Server Virtualization – The Light at the End of the Tunnel?
The more one delves into the cloud paradox, the more clear it becomes that there needs to be a solution to this problem, that does not compromise how accustomed we are to certain privileges that come with living in this era of technology, but at the same time is viable enough to perform some serious damage control. Server virtualization may hold all the answers.
In simple words, server virtualization is a technique born out of combining hardware and software engineering, where Virtual Machines (VMs) are created on a single system, to enable it to perform with the capability of multiple machines. A VM is capable of running more than one OS at a single time, as opposed to having different computers on which different OSs would run. Thus, it implements hardware sharing.

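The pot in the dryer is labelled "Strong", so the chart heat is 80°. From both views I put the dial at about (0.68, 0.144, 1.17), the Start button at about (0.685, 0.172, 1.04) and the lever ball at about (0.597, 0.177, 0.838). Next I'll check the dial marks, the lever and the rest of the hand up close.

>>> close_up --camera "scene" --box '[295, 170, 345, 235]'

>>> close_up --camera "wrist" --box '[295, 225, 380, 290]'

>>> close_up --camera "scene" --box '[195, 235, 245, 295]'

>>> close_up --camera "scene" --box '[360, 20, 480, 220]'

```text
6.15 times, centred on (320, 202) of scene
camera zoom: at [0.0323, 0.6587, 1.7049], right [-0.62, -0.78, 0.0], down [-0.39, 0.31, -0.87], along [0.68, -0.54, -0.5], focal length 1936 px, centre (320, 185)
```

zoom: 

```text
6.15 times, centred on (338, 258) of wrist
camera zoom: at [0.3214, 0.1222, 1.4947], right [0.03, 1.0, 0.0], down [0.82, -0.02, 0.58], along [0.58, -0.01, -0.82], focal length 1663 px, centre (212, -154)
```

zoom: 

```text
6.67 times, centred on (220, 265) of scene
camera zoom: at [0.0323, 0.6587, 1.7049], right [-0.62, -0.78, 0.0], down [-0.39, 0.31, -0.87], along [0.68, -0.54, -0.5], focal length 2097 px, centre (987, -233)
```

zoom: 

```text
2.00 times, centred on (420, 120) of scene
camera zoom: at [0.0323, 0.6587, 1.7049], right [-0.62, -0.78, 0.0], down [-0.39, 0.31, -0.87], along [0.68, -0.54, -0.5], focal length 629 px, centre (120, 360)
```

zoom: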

Virtualization has many benefits. Apart from achieving a server consolidation ratio of 10:1, it drastically improves the whole load balancing mechanism, improving overall server utilization. A better algorithm also results in better fault recovery, and improvement in efficiency altogether. All issues that can arise due to hardware issues, for example, the corruption of a memory device, are eliminated when server virtualization is implemented, which means that this arrangement is much more reliable.
They say that server virtualization could be the guiding light for the future, and it may help to mitigate the impending damage that raising innumerable server farms overnight to meet the demand of the Internet could do to the environment. Many companies have already started implementing techniques of server virtualization, at least partially, so as to take steps towards reducing their green footprint.
However, only time will tell if server virtualization will prove to be a sustainable solution to the negative impact of server farms.
We hope that with our little write-up, we were able to enlighten you about the merits and demerits of server farms.